Housing Complex

Arboreal Accent for New York Avenue Bridge

What the art would look like lit up at night. (Kent Bloomer 2010)

You know when you drive, bike, or walk over the crest of the New York Avenue bridge in Northeast and the city sort of opens up before you? It's a thrilling moment for the newcomer, or the homecomer, when you realize, "I'm in Washington."

In 2012, that moment will get a bit more dramatic, when the bridge is crowned with an abstract metal bower illuminated at night by spotlights. It's part of an ongiong project by the D.C. Commission on the Arts and Humanities to set off key entrypoints to the city with public art, like the flashing beacon recently installed on the 14th Street bridge.

The artist, Kent Bloomer, has done dozens of monumental art projects around the country, including one at our own Reagan Airport. Some in the audience at his presentation before ANC 5C last week, while impressed, wondered whether the art might provide dangerously distracting for drivers–but Bloomer says a much bigger project, the Archway Monument on 1-80 in Nebraska, has only resulted in one accident so far. The whole project is expected to cost about $500,000 from start to finish.

More images after the jump.

A model version. (Kent Bloomer 2010)

Daylight. (Kent Bloomer 2010)

Comments

  1. #1

    $500,000 and the city deficits is how much and we are funding this? PRIORITIES, PRIORITIES!

  2. #2

    Yeah, we wouldn't want our city to be beautiful! That costs money. Move to Detroit and see how the lack of investment in public art makes a city oh so desirable.

  3. #3

    I think I remember seeing a series on television showing that Detroit had some of the best public art in the nation owing to its affluence during most of the twentieth century. I think the only correlation between the amount and quality of public art in a city is with that city's ability to generate and maintain that art. I.e., It's a casual relationship with the city's economic state being the driver, and not the reverse. E.g., Do you make more money at work when you live in a nicer house? or do you live in a nicer house when you make more money at work? public art is a city's 'nicer house'. And we're fortunate that this city is the nation's 'nicer house'.

  4. #4

    'park view', if you are so hell bent on public art then you pay for it!

  5. #5

    public art money doesn't come from our taxes and wouldn't otherwise be available to add toward the payment of our deficit.

  6. #6

    I think sprucing up entry points is a good idea and almost think this is too muted of a project as it is.
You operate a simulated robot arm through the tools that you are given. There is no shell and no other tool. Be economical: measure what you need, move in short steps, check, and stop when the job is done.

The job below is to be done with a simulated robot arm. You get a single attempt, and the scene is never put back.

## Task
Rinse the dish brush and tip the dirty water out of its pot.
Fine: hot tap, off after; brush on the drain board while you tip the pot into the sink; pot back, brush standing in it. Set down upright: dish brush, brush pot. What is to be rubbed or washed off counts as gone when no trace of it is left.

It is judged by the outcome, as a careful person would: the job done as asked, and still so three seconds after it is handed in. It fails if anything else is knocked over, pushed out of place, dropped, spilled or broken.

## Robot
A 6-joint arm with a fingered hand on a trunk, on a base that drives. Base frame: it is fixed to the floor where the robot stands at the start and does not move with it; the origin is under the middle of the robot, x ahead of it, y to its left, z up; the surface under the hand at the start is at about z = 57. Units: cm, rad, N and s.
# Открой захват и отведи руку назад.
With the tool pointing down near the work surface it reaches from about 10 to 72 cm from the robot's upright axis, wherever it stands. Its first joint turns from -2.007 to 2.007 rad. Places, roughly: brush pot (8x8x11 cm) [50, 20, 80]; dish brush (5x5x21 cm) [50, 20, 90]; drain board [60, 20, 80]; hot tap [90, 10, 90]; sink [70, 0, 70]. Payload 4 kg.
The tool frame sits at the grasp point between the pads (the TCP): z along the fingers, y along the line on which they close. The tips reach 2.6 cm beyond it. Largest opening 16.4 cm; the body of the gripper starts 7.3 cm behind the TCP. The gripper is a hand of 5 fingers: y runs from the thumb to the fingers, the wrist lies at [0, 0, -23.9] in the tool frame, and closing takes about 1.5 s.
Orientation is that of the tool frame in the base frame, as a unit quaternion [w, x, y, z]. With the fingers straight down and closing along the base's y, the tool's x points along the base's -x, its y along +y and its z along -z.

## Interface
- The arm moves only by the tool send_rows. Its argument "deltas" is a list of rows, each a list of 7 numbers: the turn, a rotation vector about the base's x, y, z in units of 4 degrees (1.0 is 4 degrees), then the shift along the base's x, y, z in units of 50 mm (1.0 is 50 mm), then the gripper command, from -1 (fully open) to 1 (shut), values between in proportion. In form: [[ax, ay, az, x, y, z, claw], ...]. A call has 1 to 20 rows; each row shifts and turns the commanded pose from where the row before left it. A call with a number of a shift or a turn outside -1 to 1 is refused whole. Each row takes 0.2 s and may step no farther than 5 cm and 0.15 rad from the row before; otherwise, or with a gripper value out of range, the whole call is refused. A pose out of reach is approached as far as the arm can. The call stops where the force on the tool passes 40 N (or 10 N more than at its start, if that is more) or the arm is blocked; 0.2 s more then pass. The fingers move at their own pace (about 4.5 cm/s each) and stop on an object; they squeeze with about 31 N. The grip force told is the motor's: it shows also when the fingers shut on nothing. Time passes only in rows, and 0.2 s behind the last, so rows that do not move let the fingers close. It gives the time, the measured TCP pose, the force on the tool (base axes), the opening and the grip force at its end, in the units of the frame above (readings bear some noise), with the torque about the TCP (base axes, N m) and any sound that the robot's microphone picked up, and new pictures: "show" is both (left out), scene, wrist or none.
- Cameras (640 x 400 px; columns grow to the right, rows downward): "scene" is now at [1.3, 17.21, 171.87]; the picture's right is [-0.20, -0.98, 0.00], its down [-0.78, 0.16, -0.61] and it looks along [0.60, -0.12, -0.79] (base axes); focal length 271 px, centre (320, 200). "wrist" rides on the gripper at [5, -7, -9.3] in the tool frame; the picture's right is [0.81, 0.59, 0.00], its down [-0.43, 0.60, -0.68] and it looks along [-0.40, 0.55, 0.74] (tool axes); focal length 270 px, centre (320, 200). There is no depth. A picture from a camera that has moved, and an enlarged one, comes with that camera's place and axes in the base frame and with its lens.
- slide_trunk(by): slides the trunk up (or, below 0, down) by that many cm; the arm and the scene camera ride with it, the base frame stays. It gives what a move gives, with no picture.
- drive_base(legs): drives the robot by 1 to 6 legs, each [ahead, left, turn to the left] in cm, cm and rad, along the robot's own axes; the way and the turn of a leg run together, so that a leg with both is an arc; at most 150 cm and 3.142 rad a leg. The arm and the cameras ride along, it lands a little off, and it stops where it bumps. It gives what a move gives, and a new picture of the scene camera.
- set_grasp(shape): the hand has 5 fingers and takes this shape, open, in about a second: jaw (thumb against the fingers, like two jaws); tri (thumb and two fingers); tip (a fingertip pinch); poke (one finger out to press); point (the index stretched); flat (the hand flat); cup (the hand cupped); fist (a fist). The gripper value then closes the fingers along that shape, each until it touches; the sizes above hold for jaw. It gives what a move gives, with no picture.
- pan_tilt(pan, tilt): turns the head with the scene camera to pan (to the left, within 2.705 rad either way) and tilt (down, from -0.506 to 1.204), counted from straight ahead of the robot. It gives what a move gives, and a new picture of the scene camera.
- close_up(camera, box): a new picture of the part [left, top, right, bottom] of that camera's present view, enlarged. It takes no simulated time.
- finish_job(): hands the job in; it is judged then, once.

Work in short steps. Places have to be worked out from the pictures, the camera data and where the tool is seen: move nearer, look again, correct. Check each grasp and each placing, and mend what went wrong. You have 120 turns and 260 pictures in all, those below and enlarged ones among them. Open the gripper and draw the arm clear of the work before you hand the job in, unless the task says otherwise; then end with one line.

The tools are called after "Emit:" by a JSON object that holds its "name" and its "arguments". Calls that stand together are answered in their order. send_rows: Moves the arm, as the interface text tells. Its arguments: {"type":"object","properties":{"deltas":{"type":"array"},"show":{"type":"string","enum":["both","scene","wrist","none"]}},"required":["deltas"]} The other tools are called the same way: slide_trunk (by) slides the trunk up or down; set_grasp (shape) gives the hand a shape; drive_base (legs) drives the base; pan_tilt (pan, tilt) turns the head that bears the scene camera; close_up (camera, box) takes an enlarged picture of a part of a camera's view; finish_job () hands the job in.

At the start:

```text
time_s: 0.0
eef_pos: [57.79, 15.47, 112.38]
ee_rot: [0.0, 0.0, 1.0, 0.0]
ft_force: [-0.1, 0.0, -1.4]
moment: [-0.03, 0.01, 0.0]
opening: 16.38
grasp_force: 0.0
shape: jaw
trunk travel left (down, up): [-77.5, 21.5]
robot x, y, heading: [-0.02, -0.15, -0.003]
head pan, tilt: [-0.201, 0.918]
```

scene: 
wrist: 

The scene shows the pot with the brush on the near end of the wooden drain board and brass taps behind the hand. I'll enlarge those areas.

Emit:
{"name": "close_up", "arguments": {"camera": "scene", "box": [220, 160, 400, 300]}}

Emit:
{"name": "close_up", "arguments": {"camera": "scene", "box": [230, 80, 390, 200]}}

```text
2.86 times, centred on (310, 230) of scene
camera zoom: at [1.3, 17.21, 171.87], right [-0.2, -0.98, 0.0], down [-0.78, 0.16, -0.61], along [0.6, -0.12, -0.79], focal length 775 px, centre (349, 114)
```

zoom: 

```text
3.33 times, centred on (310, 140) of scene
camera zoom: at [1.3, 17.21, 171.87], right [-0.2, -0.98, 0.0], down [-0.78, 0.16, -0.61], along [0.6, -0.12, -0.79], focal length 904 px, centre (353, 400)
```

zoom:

    My question to the Commission is ALWAYS do you look to locals first when you seek out these projects? I'm sure the artist is awesome etc, I just like to think you strayed from paying a DC artist on this project because you exhausted ALL of DC's resources.

    Many DC artists don't even look to the Commission for funding, its almost easier to earn what you might get for a personal grant at a minimum wage job.

  7. #7

    This is a minuscule amount of the overall construction project. And it has a pretty big impact.

    I say its worth doing.

  8. #8

    I guess in Rick's mind, spending public dollars on anything other than the barest of necessities required for a public project to function is wasteful. I thereby suggest that public buildings no longer be painted, but rather constructed solely from concrete. And none of them should have lawns, as those require maintenance and upkeep. And do not even *think* about sticking a sculpture or mural on a building: that straight-up communism right there.

Leave a Comment

Comments Shown. Turn Comments Off.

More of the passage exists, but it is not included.